* _Your goal_:
Your task is to transcribe the data in full.

>> Start Source excerpt

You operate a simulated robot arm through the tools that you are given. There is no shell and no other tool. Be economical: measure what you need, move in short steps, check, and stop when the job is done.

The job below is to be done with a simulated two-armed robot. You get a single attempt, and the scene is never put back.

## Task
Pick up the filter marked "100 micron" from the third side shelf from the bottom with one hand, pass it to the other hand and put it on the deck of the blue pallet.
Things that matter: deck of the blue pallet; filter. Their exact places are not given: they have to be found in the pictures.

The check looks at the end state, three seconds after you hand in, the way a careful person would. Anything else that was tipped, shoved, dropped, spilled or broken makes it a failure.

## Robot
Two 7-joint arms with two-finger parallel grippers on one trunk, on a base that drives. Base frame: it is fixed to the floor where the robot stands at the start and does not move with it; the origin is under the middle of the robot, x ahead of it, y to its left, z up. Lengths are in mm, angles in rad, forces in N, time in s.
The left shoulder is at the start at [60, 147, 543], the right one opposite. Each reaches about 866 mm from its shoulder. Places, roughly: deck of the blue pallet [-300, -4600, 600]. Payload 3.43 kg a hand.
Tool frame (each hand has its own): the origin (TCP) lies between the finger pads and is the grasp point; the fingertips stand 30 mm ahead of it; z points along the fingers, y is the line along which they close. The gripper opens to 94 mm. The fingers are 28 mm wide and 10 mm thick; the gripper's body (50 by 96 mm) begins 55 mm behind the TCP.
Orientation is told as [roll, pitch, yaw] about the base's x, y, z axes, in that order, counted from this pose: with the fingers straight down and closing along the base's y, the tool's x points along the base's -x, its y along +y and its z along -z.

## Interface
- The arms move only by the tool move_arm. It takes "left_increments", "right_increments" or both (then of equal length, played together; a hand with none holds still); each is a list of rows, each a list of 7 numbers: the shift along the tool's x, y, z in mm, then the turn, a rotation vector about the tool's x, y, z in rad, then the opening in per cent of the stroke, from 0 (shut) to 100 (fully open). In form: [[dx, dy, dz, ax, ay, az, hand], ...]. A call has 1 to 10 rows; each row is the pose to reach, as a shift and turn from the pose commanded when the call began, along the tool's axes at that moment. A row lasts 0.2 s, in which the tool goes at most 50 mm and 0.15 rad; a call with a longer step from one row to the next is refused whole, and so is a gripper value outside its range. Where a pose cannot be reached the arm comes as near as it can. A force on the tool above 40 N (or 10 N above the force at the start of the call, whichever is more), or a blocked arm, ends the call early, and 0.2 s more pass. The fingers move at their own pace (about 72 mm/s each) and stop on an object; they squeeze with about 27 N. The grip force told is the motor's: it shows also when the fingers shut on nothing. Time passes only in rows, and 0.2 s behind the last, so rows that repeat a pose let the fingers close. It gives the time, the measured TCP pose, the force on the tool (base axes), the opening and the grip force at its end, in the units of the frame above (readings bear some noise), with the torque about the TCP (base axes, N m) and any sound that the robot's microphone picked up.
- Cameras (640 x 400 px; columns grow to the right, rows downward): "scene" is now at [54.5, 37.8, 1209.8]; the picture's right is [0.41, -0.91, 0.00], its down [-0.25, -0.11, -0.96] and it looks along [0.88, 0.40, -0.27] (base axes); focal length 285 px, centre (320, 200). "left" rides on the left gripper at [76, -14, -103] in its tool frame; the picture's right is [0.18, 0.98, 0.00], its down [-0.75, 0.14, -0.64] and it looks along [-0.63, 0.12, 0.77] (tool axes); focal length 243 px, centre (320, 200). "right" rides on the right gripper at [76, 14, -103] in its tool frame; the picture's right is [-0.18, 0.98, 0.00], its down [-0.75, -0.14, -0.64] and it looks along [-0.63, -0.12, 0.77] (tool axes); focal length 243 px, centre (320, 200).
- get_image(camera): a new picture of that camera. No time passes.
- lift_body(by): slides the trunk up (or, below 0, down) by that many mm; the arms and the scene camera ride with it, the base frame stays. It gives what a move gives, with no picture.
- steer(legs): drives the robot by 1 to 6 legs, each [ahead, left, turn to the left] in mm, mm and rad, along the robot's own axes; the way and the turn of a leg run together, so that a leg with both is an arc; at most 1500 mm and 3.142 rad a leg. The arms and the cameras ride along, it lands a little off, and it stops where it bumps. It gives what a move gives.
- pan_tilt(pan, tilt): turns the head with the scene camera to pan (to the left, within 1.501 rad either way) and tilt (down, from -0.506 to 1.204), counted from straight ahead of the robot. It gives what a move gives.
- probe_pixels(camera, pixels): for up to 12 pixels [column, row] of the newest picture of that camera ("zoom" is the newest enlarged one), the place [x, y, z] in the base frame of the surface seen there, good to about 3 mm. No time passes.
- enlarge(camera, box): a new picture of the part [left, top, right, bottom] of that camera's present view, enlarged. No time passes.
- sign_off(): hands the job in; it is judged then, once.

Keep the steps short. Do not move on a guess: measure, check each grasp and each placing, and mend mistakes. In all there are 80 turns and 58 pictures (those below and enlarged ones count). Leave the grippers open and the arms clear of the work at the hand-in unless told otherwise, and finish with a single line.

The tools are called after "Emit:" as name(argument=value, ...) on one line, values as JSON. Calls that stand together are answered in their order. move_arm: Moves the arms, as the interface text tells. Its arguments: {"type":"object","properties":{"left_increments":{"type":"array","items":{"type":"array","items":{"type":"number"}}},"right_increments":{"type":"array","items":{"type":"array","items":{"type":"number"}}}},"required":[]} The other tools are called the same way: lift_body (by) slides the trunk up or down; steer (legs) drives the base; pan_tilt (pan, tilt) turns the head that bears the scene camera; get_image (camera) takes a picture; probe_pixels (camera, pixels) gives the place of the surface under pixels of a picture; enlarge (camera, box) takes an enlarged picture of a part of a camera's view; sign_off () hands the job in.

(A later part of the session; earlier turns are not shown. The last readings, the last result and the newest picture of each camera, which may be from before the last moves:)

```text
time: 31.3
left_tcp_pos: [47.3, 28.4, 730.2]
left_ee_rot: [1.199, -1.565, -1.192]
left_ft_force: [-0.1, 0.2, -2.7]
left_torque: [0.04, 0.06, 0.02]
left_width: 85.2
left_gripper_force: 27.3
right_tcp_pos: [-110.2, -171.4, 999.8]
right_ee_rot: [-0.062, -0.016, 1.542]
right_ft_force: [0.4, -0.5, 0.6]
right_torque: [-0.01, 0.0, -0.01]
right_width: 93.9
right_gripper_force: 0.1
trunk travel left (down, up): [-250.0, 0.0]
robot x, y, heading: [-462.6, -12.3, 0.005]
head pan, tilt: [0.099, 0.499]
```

>> End Source excerpt

* _Answer to the problem_:
You operate a simulated robot arm through the tools that you are given. There is no shell and no other tool. Be economical: measure what you need, move in short steps, check, and stop when the job is done.

The job below is to be done with a simulated two-armed robot. You get a single attempt, and the scene is never put back.

## Task
Pick up the filter marked "100 micron" from the third side shelf from the bottom with one hand, pass it to the other hand and put it on the deck of the blue pallet.
Things that matter: deck of the blue pallet; filter. Their exact places are not given: they have to be found in the pictures.

The check looks at the end state, three seconds after you hand in, the way a careful person would. Anything else that was tipped, shoved, dropped, spilled or broken makes it a failure.

## Robot
Two 7-joint arms with two-finger parallel grippers on one trunk, on a base that drives. Base frame: it is fixed to the floor where the robot stands at the start and does not move with it; the origin is under the middle of the robot, x ahead of it, y to its left, z up. Lengths are in mm, angles in rad, forces in N, time in s.
The left shoulder is at the start at [60, 147, 543], the right one opposite. Each reaches about 866 mm from its shoulder. Places, roughly: deck of the blue pallet [-300, -4600, 600]. Payload 3.43 kg a hand.
Tool frame (each hand has its own): the origin (TCP) lies between the finger pads and is the grasp point; the fingertips stand 30 mm ahead of it; z points along the fingers, y is the line along which they close. The gripper opens to 94 mm. The fingers are 28 mm wide and 10 mm thick; the gripper's body (50 by 96 mm) begins 55 mm behind the TCP.
Orientation is told as [roll, pitch, yaw] about the base's x, y, z axes, in that order, counted from this pose: with the fingers straight down and closing along the base's y, the tool's x points along the base's -x, its y along +y and its z along -z.

## Interface
- The arms move only by the tool move_arm. It takes "left_increments", "right_increments" or both (then of equal length, played together; a hand with none holds still); each is a list of rows, each a list of 7 numbers: the shift along the tool's x, y, z in mm, then the turn, a rotation vector about the tool's x, y, z in rad, then the opening in per cent of the stroke, from 0 (shut) to 100 (fully open). In form: [[dx, dy, dz, ax, ay, az, hand], ...]. A call has 1 to 10 rows; each row is the pose to reach, as a shift and turn from the pose commanded when the call began, along the tool's axes at that moment. A row lasts 0.2 s, in which the tool goes at most 50 mm and 0.15 rad; a call with a longer step from one row to the next is refused whole, and so is a gripper value outside its range. Where a pose cannot be reached the arm comes as near as it can. A force on the tool above 40 N (or 10 N above the force at the start of the call, whichever is more), or a blocked arm, ends the call early, and 0.2 s more pass. The fingers move at their own pace (about 72 mm/s each) and stop on an object; they squeeze with about 27 N. The grip force told is the motor's: it shows also when the fingers shut on nothing. Time passes only in rows, and 0.2 s behind the last, so rows that repeat a pose let the fingers close. It gives the time, the measured TCP pose, the force on the tool (base axes), the opening and the grip force at its end, in the units of the frame above (readings bear some noise), with the torque about the TCP (base axes, N m) and any sound that the robot's microphone picked up.
- Cameras (640 x 400 px; columns grow to the right, rows downward): "scene" is now at [54.5, 37.8, 1209.8]; the picture's right is [0.41, -0.91, 0.00], its down [-0.25, -0.11, -0.96] and it looks along [0.88, 0.40, -0.27] (base axes); focal length 285 px, centre (320, 200). "left" rides on the left gripper at [76, -14, -103] in its tool frame; the picture's right is [0.18, 0.98, 0.00], its down [-0.75, 0.14, -0.64] and it looks along [-0.63, 0.12, 0.77] (tool axes); focal length 243 px, centre (320, 200). "right" rides on the right gripper at [76, 14, -103] in its tool frame; the picture's right is [-0.18, 0.98, 0.00], its down [-0.75, -0.14, -0.64] and it looks along [-0.63, -0.12, 0.77] (tool axes); focal length 243 px, centre (320, 200).
- get_image(camera): a new picture of that camera. No time passes.
- lift_body(by): slides the trunk up (or, below 0, down) by that many mm; the arms and the scene camera ride with it, the base frame stays. It gives what a move gives, with no picture.
- steer(legs): drives the robot by 1 to 6 legs, each [ahead, left, turn to the left] in mm, mm and rad, along the robot's own axes; the way and the turn of a leg run together, so that a leg with both is an arc; at most 1500 mm and 3.142 rad a leg. The arms and the cameras ride along, it lands a little off, and it stops where it bumps. It gives what a move gives.
- pan_tilt(pan, tilt): turns the head with the scene camera to pan (to the left, within 1.501 rad either way) and tilt (down, from -0.506 to 1.204), counted from straight ahead of the robot. It gives what a move gives.
- probe_pixels(camera, pixels): for up to 12 pixels [column, row] of the newest picture of that camera ("zoom" is the newest enlarged one), the place [x, y, z] in the base frame of the surface seen there, good to about 3 mm. No time passes.
- enlarge(camera, box): a new picture of the part [left, top, right, bottom] of that camera's present view, enlarged. No time passes.
- sign_off(): hands the job in; it is judged then, once.

Keep the steps short. Do not move on a guess: measure, check each grasp and each placing, and mend mistakes. In all there are 80 turns and 58 pictures (those below and enlarged ones count). Leave the grippers open and the arms clear of the work at the hand-in unless told otherwise, and finish with a single line.

The tools are called after "Emit:" as name(argument=value, ...) on one line, values as JSON. Calls that stand together are answered in their order. move_arm: Moves the arms, as the interface text tells. Its arguments: {"type":"object","properties":{"left_increments":{"type":"array","items":{"type":"array","items":{"type":"number"}}},"right_increments":{"type":"array","items":{"type":"array","items":{"type":"number"}}}},"required":[]} The other tools are called the same way: lift_body (by) slides the trunk up or down; steer (legs) drives the base; pan_tilt (pan, tilt) turns the head that bears the scene camera; get_image (camera) takes a picture; probe_pixels (camera, pixels) gives the place of the surface under pixels of a picture; enlarge (camera, box) takes an enlarged picture of a part of a camera's view; sign_off () hands the job in.

(A later part of the session; earlier turns are not shown. The last readings, the last result and the newest picture of each camera, which may be from before the last moves:)

```text
time: 31.3
left_tcp_pos: [47.3, 28.4, 730.2]
left_ee_rot: [1.199, -1.565, -1.192]
left_ft_force: [-0.1, 0.2, -2.7]
left_torque: [0.04, 0.06, 0.02]
left_width: 85.2
left_gripper_force: 27.3
right_tcp_pos: [-110.2, -171.4, 999.8]
right_ee_rot: [-0.062, -0.016, 1.542]
right_ft_force: [0.4, -0.5, 0.6]
right_torque: [-0.01, 0.0, -0.01]
right_width: 93.9
right_gripper_force: 0.1
trunk travel left (down, up): [-250.0, 0.0]
robot x, y, heading: [-462.6, -12.3, 0.005]
head pan, tilt: [0.099, 0.499]
```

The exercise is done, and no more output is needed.